L’urbanisation de Sénart s’est opérée selon un modèle que nous récusons, sans véritable projet d’ensemble et autour du tentaculaire centre commercial du Carré Sénart, qui tient lieu de centre ville.
a – Le modèle du Carré Sénart
Ce modèle du Carré Sénart présente un intérêt : offrir une offre diversifiée aux habitants, ce qui peut leur éviter d’aller à Paris. Mais il appelle plusieurs critiques. L’offre de produits y est largement constituée par des boutiques en franchise, offrant donc des produits standardisés, souvent de prix élevé. C’est un lieu qui incite à la consommation, auquel on se rend en voiture.
Le modèle de la « ville inversée » adopté par les urbanistes est une absurdité: ce centre était à l’origine coupé de la ville par des espaces dédiés à l’agriculture, traversés par de grands axes magistraux destinés à la promenade, et ne comprenait aucune des fonctions habituelles d’un centre ville (logement, politique et culture). Il avait donc un caractère artificiel (à l’image de la capitale fédérale du Brésil, Brasilia), et ce modèle a été heureusement en partie corrigé (construction du Théâtre Sénart, développement d’opérations de logement).
Mais ce modèle aggrave les difficultés rencontrées dans les communes de Sénart. Le doublement récent du périmètre du Carré Sénart contribue à renforcer la concentration de l’offre commerciale, au détriment de celle des centres des différentes communes. Il y a donc un effet aspirant qui contribue à vider les communes de ce qui fait leur vitalité.
b – Les erreurs propres à Cesson
Cesson présente un modèle particulier d’urbanisation par rapport aux autres communes de Sénart.
Comme Savigny, son développement s’est opéré dans la première phase du développement de la ville nouvelle de Melun-Sénart, dans le cadre du Plan Delouvrier, élaboré à partie de 1961 et qui débouche en 1965 sur le premier schéma directeur de la région Ile de France.
Voir le lien : Pour en savoir plus sur les origines des villes nouvelles
De cette étape datent les quartiers de Grand Village (à cheval sur Vert-Saint-Denis), Nouveau Village et Cesson la Forêt. Il s’agit d’un habitat pavillonnaire, dans un cadre de vie très soigné marqué par l’importance des espaces verts (en grande partie collectifs pour Nouveau et Grand Village et sous la forme d’un bois résiduel à Cesson la Forêt).

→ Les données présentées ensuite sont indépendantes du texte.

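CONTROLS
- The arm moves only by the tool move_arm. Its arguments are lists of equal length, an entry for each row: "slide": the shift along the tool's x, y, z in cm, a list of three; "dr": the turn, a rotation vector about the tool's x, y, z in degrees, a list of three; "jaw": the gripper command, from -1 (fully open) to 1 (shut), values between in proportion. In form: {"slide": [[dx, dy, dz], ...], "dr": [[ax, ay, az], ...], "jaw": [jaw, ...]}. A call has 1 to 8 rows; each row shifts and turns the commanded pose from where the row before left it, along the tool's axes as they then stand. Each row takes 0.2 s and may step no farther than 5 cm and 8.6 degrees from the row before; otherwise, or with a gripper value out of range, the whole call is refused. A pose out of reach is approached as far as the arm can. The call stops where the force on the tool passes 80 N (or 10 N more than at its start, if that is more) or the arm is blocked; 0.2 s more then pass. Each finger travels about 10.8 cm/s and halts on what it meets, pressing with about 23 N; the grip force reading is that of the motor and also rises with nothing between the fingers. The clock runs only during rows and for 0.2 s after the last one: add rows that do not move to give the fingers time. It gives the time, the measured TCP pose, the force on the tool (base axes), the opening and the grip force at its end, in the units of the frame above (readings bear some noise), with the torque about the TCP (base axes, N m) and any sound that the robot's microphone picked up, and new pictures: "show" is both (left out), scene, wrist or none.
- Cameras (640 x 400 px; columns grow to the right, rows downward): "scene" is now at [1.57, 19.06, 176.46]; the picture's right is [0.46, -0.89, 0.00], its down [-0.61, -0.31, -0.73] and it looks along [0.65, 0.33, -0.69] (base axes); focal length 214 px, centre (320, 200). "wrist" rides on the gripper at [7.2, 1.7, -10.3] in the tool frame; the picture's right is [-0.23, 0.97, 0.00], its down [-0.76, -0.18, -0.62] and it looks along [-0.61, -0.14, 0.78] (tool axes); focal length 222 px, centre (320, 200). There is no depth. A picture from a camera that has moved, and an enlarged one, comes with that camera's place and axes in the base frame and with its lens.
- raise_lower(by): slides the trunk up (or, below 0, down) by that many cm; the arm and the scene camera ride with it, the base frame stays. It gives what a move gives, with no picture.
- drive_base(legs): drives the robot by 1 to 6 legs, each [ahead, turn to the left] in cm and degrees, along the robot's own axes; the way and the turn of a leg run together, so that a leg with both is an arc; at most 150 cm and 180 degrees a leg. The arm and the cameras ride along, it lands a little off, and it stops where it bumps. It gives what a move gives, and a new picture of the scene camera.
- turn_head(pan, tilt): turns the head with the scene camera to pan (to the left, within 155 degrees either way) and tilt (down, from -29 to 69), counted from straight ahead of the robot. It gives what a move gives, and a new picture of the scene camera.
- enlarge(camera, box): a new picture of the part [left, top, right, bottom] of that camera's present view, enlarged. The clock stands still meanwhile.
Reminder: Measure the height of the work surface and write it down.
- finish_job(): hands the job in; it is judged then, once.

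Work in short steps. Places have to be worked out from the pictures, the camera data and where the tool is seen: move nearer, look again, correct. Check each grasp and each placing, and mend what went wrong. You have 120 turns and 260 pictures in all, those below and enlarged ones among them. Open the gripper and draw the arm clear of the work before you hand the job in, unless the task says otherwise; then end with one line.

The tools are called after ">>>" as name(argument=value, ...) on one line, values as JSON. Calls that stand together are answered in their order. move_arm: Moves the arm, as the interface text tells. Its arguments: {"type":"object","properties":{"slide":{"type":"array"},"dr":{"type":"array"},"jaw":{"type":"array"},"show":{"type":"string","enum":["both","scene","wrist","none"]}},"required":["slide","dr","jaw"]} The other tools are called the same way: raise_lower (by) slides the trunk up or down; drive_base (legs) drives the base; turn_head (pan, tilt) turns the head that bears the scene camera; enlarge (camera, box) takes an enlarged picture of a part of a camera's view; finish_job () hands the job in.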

Mais Cesson a aussi gardé une forte identité rurale, présente aussi à Nandy ou à Savigny Bourg, par exemple. Elle se traduit par un important patrimoine architectural et par un tracé des rues peu adapté à la croissance du trafic.

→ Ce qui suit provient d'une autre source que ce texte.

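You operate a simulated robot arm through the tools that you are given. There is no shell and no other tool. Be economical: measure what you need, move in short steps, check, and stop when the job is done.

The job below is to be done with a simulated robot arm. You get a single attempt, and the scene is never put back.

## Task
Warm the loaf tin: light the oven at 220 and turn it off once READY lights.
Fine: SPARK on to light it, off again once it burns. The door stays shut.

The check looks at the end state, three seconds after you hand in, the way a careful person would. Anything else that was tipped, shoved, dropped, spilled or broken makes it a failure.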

Ce choix d’urbanisme explique l’importance de l’attachement des habitants à la préservation de leur cadre de vie : ils ont justement fait le choix d’installer à Cesson en raison de ces atouts.
Mais il explique aussi deux problèmes auxquels nous sommes confrontés.
- Le parc immobilier est inadapté. Il n’y a pas assez de logement social, ce qui est problématique vis à vis de nos principes (ACC est attachée au droit au logement pour tous) et pose aussi des problèmes réglementaires (nous sommes en retard par rapport aux normes, ce qui nous expose à des sanctions). Il y a un vieillissement de la population qui s’explique par l’attachement des habitants à leur maison et par le départ de nombreux jeunes après le Bac. Ce déséquilibre démographique est source de plusieurs problèmes. Par exemple, il y a un risque de baisse de la population en raison du moindre taux d’occupation des maisons suite au départ des enfants). Nous connaissons l’apport important de nos anciens à la vie de la commune, mais chacun conviendra que la présence de jeunes est un facteur de dynamisme.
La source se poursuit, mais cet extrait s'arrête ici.